A Verdun, nel 1916, è stata combattuta una delle battaglie principali della Prima Guerra Mondiale sul fronte occidentale. Una battaglia tra alleati e tedeschi che durò 11 mesi e che causò la morte di quasi un milione di soldati di entrambi i fronti, figli di una generazione sfortunata di uomini, nati nel tempo e nel luogo sbagliato della storia, si è fronteggiata tra stenti, patimenti e difficoltà fisiche e mentali di ogni genere, combattendo una guerra terribile e, a guardarla con gli occhi di oggi, anche senza senso. Una guerra di trincea e di miniera, come si capisce visitando uno dei posti più emblematici di queste terre, la Butte de Vauquois. Qui tutto il territorio e un intero paese sono stati distrutti dalle bombe che tedeschi e francesi si sono tirati addosso. Una violenza di fuoco inaudita che ha addirittura cambiato la conformazione della collina. Qui i nemici facevano a gara a scavare la trincea più profonda per andare sotto a quella dell’altro e provare a farla crollare o a prenderlo alle spalle. Cunicoli su cunicoli, gallerie su gallerie, con soldati pronti a vivere come topi al loro interno. Cemento e ferro erano i materiali usati dai tedeschi. Pietre e legno quelli dei francesi, che hanno resistito intorno a Verdun, protetta da forti e casematte interrate, con i cannoni rivolti verso l’unico punto da cui i tedeschi sarebbero potuti arrivare. Una resistenza strenua che portò i soldati francesi a inventare un adagio che recitava: “Se non avete visto Verdun, non avete visto la guerra”. Una resistenza che poi, nel 1918, con l’arrivo degli americani (che qui hanno lasciato 220.000 caduti e un sacrario altissimo) si è trasformata in offensiva vittoriosa.
Perché andare a vedere i luoghi in cui si è fatta la storia, non serve solo a capire come essa si è realmente svolta, ma anche e soprattutto a comprendere gli errori fatti nel passato per non ripeterli in futuro.
La Vecchia Europa, che di guerre ne ha conosciute molte fino alla Seconda Mondiale, per fortuna ha tratto insegnamento dal suo passato e le vestigia di questo che ancora conserva sul suo territorio ormai pacificato servono proprio a non dimenticarlo.

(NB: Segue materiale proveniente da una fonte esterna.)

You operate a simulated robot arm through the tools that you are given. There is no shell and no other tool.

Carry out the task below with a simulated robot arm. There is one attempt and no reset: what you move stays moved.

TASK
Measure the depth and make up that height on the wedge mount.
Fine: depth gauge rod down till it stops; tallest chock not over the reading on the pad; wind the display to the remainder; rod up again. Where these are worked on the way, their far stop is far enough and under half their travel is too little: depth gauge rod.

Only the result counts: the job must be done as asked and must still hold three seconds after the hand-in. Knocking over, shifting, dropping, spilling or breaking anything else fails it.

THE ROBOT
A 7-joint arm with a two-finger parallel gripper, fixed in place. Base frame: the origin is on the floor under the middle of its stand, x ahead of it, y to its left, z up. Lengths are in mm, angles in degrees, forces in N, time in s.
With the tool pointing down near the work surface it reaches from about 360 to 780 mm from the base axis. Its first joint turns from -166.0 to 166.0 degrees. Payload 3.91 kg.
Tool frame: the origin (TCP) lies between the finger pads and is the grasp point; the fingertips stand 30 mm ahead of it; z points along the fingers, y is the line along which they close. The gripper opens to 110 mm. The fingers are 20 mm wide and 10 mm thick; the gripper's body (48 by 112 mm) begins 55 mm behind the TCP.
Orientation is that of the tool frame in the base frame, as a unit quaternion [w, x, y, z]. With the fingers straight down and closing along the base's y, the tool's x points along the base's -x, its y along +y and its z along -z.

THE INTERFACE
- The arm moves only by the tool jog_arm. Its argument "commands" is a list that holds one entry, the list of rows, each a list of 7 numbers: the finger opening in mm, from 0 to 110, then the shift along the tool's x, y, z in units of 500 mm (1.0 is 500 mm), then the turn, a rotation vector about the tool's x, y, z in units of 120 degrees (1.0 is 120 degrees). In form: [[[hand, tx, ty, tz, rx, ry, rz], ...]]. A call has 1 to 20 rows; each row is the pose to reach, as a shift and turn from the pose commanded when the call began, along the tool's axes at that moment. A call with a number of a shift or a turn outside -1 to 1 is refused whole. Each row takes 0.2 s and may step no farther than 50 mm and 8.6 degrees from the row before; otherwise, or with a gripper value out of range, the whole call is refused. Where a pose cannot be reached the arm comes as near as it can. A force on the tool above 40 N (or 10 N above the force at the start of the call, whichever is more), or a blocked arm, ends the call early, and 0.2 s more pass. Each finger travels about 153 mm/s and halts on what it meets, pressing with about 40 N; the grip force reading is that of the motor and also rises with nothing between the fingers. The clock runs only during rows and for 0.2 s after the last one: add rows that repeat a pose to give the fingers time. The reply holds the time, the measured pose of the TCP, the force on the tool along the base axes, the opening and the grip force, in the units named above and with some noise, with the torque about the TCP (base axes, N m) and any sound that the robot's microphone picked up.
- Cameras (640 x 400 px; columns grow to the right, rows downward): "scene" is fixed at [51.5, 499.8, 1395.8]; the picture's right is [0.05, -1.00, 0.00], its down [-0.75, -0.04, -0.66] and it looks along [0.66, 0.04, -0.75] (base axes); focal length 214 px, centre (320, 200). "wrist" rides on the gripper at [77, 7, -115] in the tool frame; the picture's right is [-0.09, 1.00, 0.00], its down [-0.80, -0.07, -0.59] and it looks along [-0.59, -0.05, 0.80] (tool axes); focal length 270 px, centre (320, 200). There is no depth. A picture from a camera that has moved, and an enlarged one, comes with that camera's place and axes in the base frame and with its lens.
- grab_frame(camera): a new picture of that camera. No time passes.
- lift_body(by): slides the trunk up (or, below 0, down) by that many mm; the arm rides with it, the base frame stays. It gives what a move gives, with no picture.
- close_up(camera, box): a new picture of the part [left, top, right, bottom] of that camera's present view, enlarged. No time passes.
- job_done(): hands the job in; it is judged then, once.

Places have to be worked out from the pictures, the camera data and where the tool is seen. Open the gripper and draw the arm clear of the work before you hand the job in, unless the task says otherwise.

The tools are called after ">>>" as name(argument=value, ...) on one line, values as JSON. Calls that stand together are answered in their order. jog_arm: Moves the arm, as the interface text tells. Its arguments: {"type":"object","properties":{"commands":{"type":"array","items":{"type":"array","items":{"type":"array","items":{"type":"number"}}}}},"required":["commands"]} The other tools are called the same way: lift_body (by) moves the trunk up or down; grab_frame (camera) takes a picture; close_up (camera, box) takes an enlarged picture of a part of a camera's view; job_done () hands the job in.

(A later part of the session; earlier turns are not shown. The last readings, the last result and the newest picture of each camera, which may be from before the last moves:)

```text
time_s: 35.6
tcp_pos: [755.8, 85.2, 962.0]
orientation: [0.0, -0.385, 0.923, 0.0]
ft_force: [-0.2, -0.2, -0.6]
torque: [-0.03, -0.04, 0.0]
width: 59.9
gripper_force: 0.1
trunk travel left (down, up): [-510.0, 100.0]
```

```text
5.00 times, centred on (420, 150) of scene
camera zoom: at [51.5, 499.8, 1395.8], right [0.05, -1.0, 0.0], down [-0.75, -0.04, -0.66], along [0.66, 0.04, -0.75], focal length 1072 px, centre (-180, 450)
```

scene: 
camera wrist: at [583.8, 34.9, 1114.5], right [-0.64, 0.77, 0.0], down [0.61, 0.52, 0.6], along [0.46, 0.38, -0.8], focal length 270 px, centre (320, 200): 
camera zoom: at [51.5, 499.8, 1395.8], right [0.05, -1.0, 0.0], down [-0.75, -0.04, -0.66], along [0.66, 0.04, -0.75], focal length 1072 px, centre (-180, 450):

Ecco perché una gita scolastica tra le trincee di Verdun o tra quelle delle Alpi, costruite dagli austriaci e da noi italiani, sarebbe assolutamente da consigliare.
Per non dimenticare.
Per rendere omaggio a chi è caduto in quella follia nella quale era stato coinvolto. E per far capire alle nuove generazioni che dovranno fare di tutto per evitare di ripeterla nel futuro che verrà.